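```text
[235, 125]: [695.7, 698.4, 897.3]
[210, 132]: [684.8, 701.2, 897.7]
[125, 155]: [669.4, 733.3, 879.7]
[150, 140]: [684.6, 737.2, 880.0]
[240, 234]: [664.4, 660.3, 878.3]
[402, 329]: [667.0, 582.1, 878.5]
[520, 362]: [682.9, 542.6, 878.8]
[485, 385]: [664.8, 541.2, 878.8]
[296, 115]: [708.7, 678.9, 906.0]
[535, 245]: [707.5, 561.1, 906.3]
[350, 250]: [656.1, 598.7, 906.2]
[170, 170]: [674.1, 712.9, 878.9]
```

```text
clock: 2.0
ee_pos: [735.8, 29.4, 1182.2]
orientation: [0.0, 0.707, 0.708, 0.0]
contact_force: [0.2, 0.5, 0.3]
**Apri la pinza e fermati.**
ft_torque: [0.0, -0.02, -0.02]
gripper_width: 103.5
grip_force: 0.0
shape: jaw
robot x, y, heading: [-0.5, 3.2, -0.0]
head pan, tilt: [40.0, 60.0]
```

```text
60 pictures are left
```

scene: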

### DOCUMENT TEXT
Christopher Robé, Associate Professor, Film and Media Studies, Florida Atlantic University.

When I was touring around for it, people were asking. “So, what’s going on now?” And there are some things here and there, but I didn’t know exactly what was going on so, the more I did research on it, the more I realized that people weren’t writing about it, particularly in my field. I’ve also always liked doing ethnographic work, meaning going out into the field and talking to people and seeing what’s going on, meeting new folk. A lot of scholars aren’t comfortable with that so it also made sense in terms of taking advantage of that skill set and using it in my research. That started leading me into the work that I do and friendships through the people who I’ve spoken with and, kind of, this thick network of scholars who do it- a lot of people do it in Communications Studies, I come, as I said, from Film and Media Studies.

I don’t know, I have a very kind of Cultural Studies background, meaning that I like to understand culture in a relationship to practices and to historical context and media activism requires – to understand it, you have to understand what the groups are trying to do, what the historical context is- so I find it interesting, the way media, particularly digital media- but I also use, I should say, I also write about old form media, you know, newspapers, fliers, I mean that’s still important.

Digital media doesn’t trump that but the way in which new media or digital media intersects with older forms of media and other practices. To be honest, people aren’t writing about it, but this is where a majority of media is being produced, although we focus on Hollywood or Bollywood, or Nollywood and all these various things that are important in their own right. I mean, people, every day are making media on their phones, on convergent stuff that gets overlooked by a lot of scholars because it’s so ephemeral or so disposable and I think it’s important to think about those moments where people are using it in particular campaigns- I try to select case studies which speak more about themselves or speak to bigger issues.

So just to take it back to the symposium and some of the things I picked up there from the other scholars who were there. Professor [Clemencia] Rodriguez spoke about triggers and that those happen at random but that they spark, not necessarily spark a movement but they add more fuel. So, I think about Black Lives Matter and how the trigger was, you, know an actual trigger against Black men and women, so I would like to ask, specifically about the cop watchers you presented on, El Grito de Sunset Park, what was, in your opinion, the trigger for them.

### WHAT THIS TASK INVOLVES
Extend the document text, starting right after its last sentence.

### RESULT OF THE TASK
I think Clemencia- her and my work are, sort of similar because we have a very ethnographic approach to stuff and we both have a skepticism toward digital media, to a certain degree. Not that we are hostile to it, but we think things get effaced by it. So, with them, I talk about a bunch of groups but during that talk only focused on El Grito. There’s a slew of cop watching groups in New York City but I guess the way I would think of triggers is not so much- you know they were already doing what they were doing, prior to- if anything their own catalyst to get engaged was the Puerto Rican Day Parade, I think, and the harassment by the police. It’s hard to pin down but they, sort of, started cop watching the parade, I believe, in the early 2000’s.

I’ve never gotten an exact date from them and out of that gradually developed a more community organizing approach. So, they were already doing this before the more spectacular- in a bad way- deaths of Eric Garner going on. What happened was they got more press and more public attention, after the triggers of Kevin Moore, Eric Garner, Sterling et cetera, all of these horrific deaths that were taped, so the trigger is now they have more attention and potentially more resources to, all these groups do.

What they are going to do with it, I don’t know exactly, you know, what’s happening. If it’s going to coalesce into something bigger or if they are going to maintain doing their smaller thing.

I think Clemencia, and maybe I shouldn’t speak for her but – we did talk about this, I should say, informally about this afterward, the trigger is sort of the thing that galvanized things nationally or internationally so that’s how I think we are conceptualizing it. For example, after I did the symposium, I was in New York City the next day doing a screening, and I met someone from this group called Witness. I don’t know if you know this group. They are an international organization, an NGO, that goes around supplying cameras to people who are under very hostile conditions, like Palestinians or- It doesn’t matter. They were working with El Grito De Sunset Park. Here’s an example- I’m thinking through my response to you. One way the trigger worked in the states, it feels, and this is just based a conversation recently, on that Saturday as well as what I have heard before, is there’s always been a desire to have a national data bank about police harassment in all of the cities where the data can be centralized. People can look at it and have access to it. This has been a long-desired goal. Andrea Pritchett, who is a part of Berkeley Cop Watch mentioned this to me when I interviewed her a while ago, Denis Flores, who’s in charge of Sunset Park.

Anyway, long story short is, after the triggers of these various deaths, Witness, that group that I mentioned, started contacting various cop watching groups to correlate that data and they are working on creating a database out of that. So, that’s a good example of how that probably would have never happened had this not become visible on the national scene and Witness became suddenly aware of it and then started working with these groups. This will help everybody, I don’t believe it’s online, I mean they are still working on it. So, that is a good way to think about it.

People are already doing their on-the-ground activism- Berkeley Cop Watch has been around since, I think, 1989, they have been institutionalized. They have a class there at UC Berkeley that students can take for credit and help out with cop watching.  I think they are the first official self-named cop watch group, although people have obviously been doing cop watching prior to them like the Black Panthers and the stuff like that. Like I have mentioned, too, cop watching in New York City has been going on for a really long time, all the way back to the 70’s with the Young Lords.

It’s not like people weren’t already doing their community organizing but that trigger suddenly allowed for various groups to speak to one another and start organizing. That, to me, like I said the Witness Project are trying to create this centralized database strikes me as one of those productive elements that can maybe, particularly develop out of this.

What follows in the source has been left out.